Material for this task:
* * * * * * * * *

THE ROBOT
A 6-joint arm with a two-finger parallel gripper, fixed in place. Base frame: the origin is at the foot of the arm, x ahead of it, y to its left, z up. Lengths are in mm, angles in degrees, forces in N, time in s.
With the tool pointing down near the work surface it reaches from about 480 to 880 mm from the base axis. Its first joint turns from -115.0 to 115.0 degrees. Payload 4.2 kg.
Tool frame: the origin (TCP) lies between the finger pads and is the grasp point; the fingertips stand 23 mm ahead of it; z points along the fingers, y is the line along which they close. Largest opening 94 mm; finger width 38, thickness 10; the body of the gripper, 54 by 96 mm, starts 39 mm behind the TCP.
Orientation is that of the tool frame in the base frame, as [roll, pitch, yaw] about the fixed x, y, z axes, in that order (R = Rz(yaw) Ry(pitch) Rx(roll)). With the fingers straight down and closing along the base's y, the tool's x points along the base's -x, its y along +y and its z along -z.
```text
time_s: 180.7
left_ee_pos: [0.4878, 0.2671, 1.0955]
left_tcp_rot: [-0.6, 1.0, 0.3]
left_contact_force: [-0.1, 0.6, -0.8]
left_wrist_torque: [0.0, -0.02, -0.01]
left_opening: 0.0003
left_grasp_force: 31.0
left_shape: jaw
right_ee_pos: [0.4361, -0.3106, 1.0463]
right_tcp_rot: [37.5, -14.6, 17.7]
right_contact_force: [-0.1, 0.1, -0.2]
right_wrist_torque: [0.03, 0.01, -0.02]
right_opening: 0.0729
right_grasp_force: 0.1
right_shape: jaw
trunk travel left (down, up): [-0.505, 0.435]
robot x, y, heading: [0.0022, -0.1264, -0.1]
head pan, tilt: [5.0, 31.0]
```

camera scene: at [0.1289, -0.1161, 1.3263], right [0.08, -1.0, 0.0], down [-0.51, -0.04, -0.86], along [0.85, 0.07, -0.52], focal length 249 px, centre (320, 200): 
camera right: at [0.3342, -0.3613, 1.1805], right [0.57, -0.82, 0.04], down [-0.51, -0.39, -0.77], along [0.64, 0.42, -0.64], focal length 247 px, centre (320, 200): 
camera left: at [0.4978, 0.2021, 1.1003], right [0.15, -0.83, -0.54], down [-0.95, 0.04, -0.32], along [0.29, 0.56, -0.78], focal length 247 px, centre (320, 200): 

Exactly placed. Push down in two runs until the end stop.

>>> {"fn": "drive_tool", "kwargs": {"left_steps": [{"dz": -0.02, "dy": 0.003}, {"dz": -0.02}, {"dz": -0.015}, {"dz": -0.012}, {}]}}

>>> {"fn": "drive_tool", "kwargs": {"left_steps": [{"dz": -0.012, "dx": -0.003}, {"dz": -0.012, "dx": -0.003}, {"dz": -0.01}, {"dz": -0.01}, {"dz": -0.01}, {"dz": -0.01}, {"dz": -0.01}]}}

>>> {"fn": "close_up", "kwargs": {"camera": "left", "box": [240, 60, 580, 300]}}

* * * * * * * * *

Task directions: Give nothing but the count of lines in the listing above that hold the string "degrees".

Result for this task: 2